Igor Grebelnikov in conversation with Olga Tobreluts

In your 2009 performance, Prisoner of the Caucuses, you use a costume style from Oscar Schlemmer’s Triadisches Ballet but you refer to Kandinsky’s Point and Line to Plane theory. Is this an attempt to put together two artists who worked within the Bauhaus school but were within different areas of artistic practice?

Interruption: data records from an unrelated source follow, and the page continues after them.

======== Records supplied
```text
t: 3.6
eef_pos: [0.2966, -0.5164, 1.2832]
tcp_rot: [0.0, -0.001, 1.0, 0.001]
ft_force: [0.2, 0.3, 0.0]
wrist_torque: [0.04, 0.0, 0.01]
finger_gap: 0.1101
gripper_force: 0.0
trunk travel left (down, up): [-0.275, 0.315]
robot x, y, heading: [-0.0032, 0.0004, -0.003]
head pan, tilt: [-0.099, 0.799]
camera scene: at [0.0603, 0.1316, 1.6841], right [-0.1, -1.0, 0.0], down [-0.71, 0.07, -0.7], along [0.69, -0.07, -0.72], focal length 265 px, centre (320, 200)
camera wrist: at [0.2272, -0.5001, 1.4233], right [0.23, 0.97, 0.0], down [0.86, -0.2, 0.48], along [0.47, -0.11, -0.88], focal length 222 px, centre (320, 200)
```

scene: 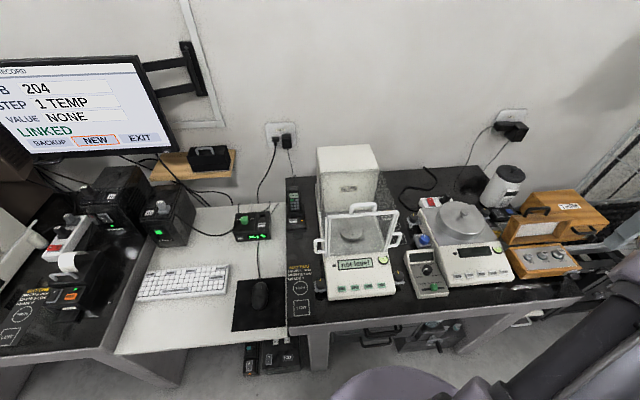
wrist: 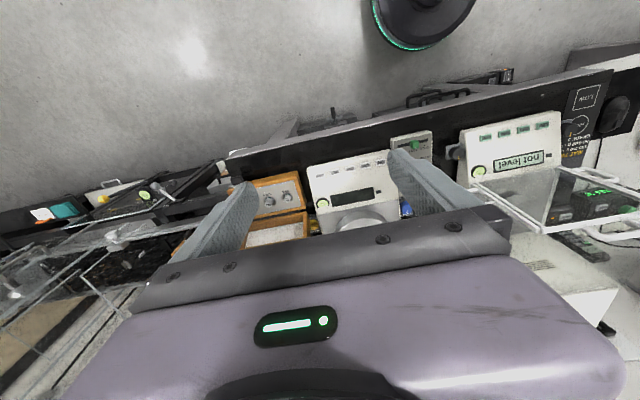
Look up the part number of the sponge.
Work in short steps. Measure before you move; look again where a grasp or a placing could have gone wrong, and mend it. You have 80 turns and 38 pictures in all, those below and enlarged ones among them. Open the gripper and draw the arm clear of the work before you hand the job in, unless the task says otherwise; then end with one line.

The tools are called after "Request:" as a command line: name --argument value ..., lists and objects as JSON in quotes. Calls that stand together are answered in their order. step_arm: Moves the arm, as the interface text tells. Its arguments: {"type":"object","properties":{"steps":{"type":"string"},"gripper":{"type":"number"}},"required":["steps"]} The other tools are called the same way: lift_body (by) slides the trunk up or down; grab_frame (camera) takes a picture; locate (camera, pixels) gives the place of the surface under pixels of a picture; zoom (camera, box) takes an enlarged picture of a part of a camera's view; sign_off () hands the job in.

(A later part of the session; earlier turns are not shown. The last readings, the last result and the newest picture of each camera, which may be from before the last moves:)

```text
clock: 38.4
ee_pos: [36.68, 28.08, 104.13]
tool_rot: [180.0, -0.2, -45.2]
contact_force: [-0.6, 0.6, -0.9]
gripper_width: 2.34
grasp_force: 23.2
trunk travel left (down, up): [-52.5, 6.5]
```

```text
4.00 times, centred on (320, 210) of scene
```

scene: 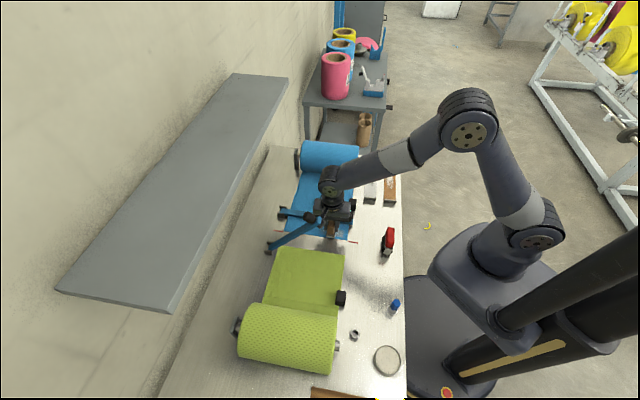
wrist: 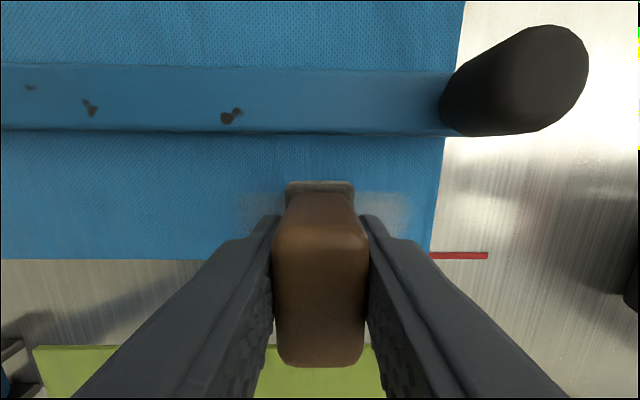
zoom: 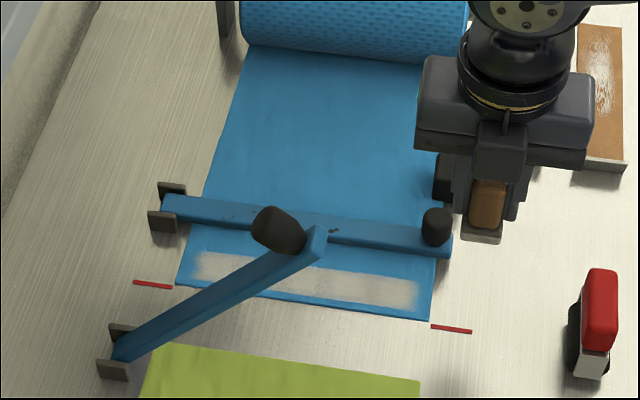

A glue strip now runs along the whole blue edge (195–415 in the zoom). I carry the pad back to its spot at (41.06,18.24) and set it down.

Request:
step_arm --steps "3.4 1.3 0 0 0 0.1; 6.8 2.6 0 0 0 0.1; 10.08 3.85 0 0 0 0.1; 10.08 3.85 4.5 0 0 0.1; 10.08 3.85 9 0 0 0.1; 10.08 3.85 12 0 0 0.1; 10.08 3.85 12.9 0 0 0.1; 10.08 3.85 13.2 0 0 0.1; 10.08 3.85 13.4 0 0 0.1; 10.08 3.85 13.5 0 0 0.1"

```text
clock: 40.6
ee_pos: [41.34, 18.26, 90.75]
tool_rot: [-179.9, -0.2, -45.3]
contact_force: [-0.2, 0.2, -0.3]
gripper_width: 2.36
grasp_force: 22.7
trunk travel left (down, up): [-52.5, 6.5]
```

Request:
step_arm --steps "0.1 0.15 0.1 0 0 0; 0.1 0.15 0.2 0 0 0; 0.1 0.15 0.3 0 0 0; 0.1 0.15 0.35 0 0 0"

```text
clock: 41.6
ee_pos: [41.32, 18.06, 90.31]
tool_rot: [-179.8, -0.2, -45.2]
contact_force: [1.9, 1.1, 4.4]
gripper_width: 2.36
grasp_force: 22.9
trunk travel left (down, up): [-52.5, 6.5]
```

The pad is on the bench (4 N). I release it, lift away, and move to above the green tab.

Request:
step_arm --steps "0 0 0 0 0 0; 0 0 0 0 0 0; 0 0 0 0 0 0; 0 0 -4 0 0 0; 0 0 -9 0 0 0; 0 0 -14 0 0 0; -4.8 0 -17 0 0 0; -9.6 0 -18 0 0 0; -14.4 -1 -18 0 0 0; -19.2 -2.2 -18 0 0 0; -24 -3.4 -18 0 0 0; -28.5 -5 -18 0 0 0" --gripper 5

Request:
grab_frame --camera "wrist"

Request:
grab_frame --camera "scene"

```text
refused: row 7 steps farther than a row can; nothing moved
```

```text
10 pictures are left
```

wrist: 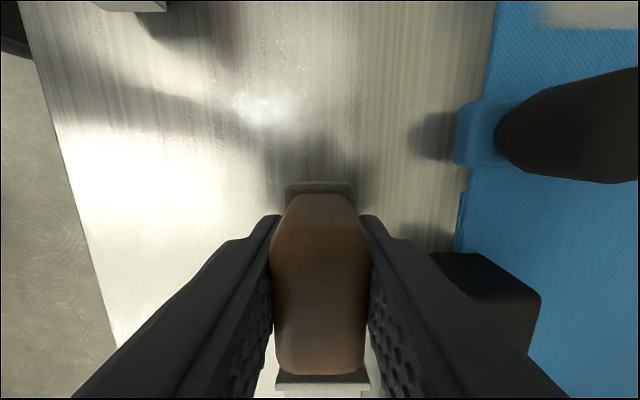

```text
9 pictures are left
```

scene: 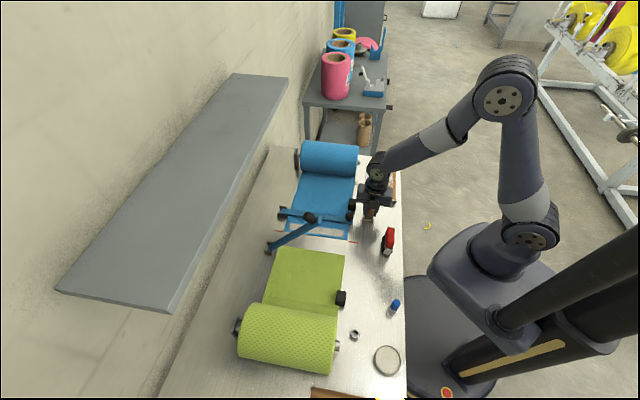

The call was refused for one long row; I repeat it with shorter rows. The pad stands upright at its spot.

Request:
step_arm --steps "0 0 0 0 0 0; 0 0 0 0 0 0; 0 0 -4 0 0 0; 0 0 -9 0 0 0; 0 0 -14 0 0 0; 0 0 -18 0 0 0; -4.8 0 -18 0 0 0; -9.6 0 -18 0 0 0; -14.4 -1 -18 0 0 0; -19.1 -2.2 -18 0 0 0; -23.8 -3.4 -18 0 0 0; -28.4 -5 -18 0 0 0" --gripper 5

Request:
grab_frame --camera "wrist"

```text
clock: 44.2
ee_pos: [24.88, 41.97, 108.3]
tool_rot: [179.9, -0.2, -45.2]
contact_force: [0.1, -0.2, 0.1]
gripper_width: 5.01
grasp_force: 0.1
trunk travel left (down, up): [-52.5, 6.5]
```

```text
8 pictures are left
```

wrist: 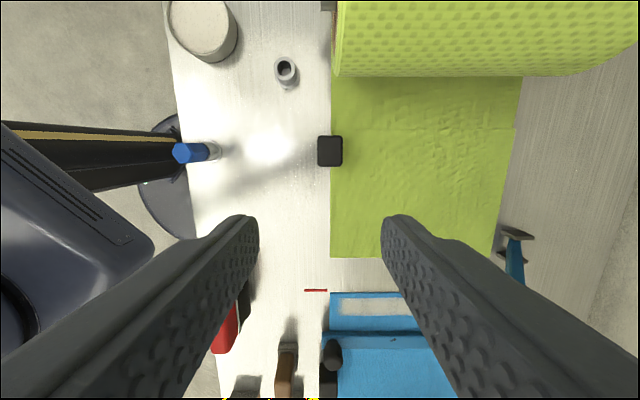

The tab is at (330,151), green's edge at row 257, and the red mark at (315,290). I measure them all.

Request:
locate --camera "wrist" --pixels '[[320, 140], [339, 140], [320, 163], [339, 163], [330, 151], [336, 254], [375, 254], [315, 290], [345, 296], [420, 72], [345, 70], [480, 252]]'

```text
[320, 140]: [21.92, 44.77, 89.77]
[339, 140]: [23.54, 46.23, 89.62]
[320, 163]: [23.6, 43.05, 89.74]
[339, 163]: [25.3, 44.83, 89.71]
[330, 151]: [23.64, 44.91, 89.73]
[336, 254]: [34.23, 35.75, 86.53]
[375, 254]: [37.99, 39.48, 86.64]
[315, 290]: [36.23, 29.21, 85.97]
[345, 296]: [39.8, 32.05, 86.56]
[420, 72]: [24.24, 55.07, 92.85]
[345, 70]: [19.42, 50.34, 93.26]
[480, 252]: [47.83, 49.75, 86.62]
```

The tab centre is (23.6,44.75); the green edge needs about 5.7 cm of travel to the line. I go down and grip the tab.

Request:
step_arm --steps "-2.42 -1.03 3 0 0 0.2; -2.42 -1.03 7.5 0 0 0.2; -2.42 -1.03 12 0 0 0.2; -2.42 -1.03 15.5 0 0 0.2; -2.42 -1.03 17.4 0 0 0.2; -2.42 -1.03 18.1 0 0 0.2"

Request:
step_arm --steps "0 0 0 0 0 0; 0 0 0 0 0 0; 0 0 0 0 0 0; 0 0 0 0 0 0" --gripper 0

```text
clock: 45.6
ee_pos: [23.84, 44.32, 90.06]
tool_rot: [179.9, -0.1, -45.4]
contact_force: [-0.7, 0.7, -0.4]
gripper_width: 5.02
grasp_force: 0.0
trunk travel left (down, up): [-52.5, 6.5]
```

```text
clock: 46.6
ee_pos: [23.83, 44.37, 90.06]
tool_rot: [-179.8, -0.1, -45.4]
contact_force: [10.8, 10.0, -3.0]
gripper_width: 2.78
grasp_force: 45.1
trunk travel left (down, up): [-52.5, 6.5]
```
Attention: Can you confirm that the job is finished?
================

In my different series of works throughout different time periods I have always been primarily interested in dialogue and analysis, therefore I never follow any one style, changing it as I change themes. In other words I ignore the idea of ‘style’ per se. I’m first of all interested in the synthesis of art and in the artistic analysis, which has been made by artists before me. To the casual observer, it may seem that by working in an abstract and figurative style and using at the same time performance, video, multimedia photography, film and other mediums, I mix things that don’t mix. But if we try to perceive the image as recycled analysis of the artistic expression of the past, adopted and adjusted to contemporary subjects, then you will see the essence of the personal expression created by all my predecessors in art. Some of them have lost the original idea a long time ago and they have morphed into pleasant ornaments, pleasing to the eye of the observer. This is logical, but studying it more attentively I build up a new image from the bits which I like, filling it in with contemporary myths. That’s why my exhibition, which has travelled to many European museums between 1995 and 2017, is called New Mythology. In the series Prisoner of the Caucuses I was interested in analysing the artistic dialogue between Oscar Schlemmer and Vassily Kandinsky. They both were searching for a resolution to the fixation of movement of geometrical figures within 3D space and on the surface. In storytelling, there is an eternal motif of the birth and death of empires. To me, born under the Soviet empire and having observed its gradual decline, it seemed natural to live this new myth independently once again but within the context of a performance as opposed to in real life. I compared the empire to a point which is pulsating and increasing and conquering new territories, and the barbarians that are destroying it to the line which cuts off the point. For that I transferred distant theories of Kandinsky about the point and the line into the political realm, making them the main characters of the performance, Prisoner of the Caucuses.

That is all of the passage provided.